Over the past few years, C and I have attempted to declutter our home. Much of what I end up sifting through are notebooks and journals; though not all of them are crammed from cover to cover, I still have hundreds of hand-filled books that someone, someday, will have to deal with. I have a note in my Drafts app, copy-and-pasted from a friend:
Hey, Es. Order one of those fireproof safes for your journals now (make it a waterproof one b/c it is the water post-fire that will kill them) and then give someone the second key and assign them to burn your journals without reading in case of your death. Journo friend I know has done something similar with safe and has assigned someone this duty, even tho certain of their materials are going to a college library, etc. The journals are to be destroyed by a trusted friend (not partner b/c maybe it's too much?).
Even with these exacting instructions, I haven’t taken the steps. How many fireproof safes would I need, exactly? If I somehow end up with a significant literary legacy, which journals would be important, and which would be junk? Who decides? I love reading Sontag’s lists, which are often nonsensical but reflect the cadence of her brilliant mind. One of the most comforting books that I turn to, habitually, is Plath’s unabridged journals, which include a lot of complaining—about her head colds and her fights with Ted, about her contemporaries who have won this prize and that prize, about being broke and a poetess in mid-century America.

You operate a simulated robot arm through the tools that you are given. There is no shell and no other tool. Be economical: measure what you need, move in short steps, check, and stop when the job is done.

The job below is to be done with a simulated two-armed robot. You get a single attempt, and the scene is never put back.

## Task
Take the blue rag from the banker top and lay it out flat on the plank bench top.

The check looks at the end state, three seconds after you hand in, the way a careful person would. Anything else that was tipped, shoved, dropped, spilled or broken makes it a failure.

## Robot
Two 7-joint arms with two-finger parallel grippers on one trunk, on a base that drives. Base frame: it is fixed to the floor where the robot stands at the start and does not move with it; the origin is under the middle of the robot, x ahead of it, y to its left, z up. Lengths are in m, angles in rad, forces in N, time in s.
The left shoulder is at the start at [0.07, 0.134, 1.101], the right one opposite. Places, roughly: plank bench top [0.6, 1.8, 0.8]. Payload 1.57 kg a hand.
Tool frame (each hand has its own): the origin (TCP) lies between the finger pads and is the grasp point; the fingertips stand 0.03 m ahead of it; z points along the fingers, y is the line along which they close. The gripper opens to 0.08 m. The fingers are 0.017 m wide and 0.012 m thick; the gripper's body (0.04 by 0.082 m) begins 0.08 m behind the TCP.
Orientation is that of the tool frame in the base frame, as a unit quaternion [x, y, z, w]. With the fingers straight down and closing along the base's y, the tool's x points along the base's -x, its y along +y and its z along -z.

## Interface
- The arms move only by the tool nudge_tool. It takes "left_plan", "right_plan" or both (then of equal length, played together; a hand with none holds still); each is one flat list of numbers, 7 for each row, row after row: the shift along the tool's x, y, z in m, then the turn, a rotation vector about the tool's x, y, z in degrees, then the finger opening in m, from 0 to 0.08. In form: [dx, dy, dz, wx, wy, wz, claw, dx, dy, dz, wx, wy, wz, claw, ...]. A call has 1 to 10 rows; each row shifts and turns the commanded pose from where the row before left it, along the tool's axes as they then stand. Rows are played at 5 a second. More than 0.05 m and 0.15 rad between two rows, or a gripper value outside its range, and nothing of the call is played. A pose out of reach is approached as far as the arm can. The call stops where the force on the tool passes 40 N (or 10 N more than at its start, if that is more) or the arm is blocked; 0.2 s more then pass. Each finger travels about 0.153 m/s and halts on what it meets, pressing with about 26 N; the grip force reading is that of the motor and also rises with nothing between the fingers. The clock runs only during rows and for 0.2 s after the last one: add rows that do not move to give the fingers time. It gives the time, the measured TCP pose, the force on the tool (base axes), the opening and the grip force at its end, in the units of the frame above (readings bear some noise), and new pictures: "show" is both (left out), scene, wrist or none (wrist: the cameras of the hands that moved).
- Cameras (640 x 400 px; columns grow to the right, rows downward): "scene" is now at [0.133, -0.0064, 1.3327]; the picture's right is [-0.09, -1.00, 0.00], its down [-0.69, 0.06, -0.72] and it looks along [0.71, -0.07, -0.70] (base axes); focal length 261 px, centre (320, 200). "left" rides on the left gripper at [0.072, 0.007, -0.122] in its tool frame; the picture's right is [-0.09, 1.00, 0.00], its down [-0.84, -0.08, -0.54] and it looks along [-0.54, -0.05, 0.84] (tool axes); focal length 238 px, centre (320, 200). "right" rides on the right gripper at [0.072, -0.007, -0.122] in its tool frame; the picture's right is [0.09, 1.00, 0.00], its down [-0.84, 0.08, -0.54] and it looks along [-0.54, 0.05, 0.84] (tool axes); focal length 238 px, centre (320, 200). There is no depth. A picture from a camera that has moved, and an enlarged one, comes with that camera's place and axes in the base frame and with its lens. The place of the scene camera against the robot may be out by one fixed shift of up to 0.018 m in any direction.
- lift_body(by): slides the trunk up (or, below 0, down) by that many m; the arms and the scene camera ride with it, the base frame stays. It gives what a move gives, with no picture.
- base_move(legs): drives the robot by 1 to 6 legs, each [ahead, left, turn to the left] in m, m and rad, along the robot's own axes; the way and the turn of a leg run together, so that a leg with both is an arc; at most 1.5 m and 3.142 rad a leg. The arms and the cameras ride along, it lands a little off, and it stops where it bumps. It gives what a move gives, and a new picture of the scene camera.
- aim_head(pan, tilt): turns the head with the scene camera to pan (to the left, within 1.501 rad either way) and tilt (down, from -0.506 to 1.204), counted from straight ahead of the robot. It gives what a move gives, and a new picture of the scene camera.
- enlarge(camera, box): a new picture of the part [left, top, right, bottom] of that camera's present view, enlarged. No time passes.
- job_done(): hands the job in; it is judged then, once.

Only recently have what are considered Plath’s “full letters” been published in thick volumes, and these letters give a very different view of the infamous Hughes-Plath marriage. The New Yorker says of the letters: “….They are among the most revealing pieces of prose that Plath ever wrote, in any genre. In them, she alleges that Hughes ‘beat me up physically’ a couple of days before a miscarriage, ‘seems to want to kill me,’ and ‘told me openly he wished me dead.’ In a foreword to this volume, Frieda, who was not yet three when Plath killed herself, maintains, ‘My father was not the wife-beater that some would wish to imagine he was.’”
The truth is somewhere, perhaps, between the lines. Burned, buried, lost, published: the art lives in whatever slips through. Whatever isn’t erased.